Ci risiamo nel magico clima natalizio, tra addobbi, luminarie, canzoncine che ci incantano, forse perché ci riportano con la mente a quando, da bambini, ci si preparava a questa splendida festa, splendida sì, ma anche tanto sentita, vissuta, attesa.

È forse questo che oggi manca più di tutto: la magia dell’attesa. Si aspettava con trepidazione la notte del 24, la vigilia, perché proprio in quella notte i ragazzini di allora, almeno in Italia aspettavano i doni, non da Babbo Natale, ma da Gesù Bambino.

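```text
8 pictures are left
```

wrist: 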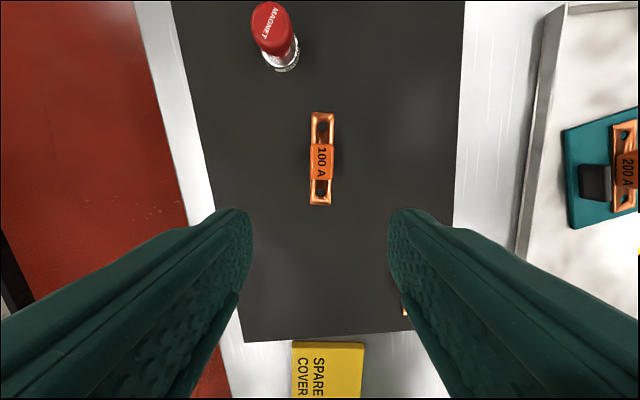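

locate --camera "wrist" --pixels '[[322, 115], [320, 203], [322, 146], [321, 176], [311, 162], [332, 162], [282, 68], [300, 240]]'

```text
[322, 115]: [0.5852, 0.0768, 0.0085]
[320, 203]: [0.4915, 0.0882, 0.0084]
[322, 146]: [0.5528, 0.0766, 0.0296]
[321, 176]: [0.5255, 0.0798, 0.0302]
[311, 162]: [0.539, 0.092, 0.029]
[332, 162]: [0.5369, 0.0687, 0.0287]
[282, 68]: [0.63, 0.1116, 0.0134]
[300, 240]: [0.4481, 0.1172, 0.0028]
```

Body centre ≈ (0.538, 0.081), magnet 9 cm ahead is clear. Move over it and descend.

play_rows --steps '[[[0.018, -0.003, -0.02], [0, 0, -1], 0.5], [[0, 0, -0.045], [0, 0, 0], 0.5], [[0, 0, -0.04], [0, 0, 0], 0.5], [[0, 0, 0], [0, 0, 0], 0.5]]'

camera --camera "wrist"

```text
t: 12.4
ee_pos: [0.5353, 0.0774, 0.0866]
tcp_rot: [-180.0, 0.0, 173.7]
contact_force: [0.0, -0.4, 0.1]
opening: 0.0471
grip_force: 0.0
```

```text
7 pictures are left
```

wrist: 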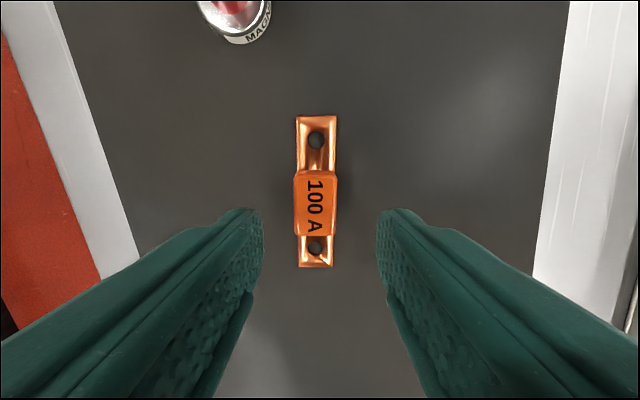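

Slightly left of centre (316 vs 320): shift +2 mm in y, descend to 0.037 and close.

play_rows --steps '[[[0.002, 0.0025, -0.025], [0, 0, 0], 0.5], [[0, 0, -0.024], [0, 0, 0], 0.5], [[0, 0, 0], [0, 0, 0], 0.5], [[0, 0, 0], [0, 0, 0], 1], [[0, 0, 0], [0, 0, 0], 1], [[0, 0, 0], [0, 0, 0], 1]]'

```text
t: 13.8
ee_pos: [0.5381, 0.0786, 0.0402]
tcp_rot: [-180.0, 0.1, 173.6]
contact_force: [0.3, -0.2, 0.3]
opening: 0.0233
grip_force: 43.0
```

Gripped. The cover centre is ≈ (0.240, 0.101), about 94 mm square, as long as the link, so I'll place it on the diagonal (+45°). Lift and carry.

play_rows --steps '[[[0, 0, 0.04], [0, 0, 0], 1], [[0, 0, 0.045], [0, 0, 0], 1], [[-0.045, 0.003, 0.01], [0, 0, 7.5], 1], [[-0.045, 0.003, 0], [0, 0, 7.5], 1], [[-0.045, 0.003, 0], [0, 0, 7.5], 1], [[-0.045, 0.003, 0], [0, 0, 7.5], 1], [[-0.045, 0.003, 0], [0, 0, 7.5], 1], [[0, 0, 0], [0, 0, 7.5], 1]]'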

E ci si interrogava sul merito: eravamo stati abbastanza buoni? Ce lo meritavamo? Quante marachelle avevamo combinato? Almeno così i nostri genitori ci preparavano all’evento e ai doni di Gesù Bambino. E ci si accontentava di poco, non si pretendeva nulla, se non quello che si riceveva, e si imparava a condividerlo con fratelli e sorelle.

La mattina del 25 ci si svegliava come minimo alle 7, impazienti e curiosi di vedere se i doni c’erano davvero ed era una festa, una condivisione per tutta la famiglia, grandi e piccini. E cominciava il rito: scoprire ciò che ciascuno aveva ricevuto a partire dai cioccolatini e alla quantità di carbone che ci si ritrovava, a indicare quanto eravamo stati pestiferi.

E poi? Che cosa ne è stato di questa bella tradizione? A poco a poco si è imposta un’altra figura che ha soppiantato il dolce Bambin Gesù, e cioè Babbo Natale, o Santa Claus. Si pensa che sia una figura leggendaria di origine nordica o statunitense, ma così non è.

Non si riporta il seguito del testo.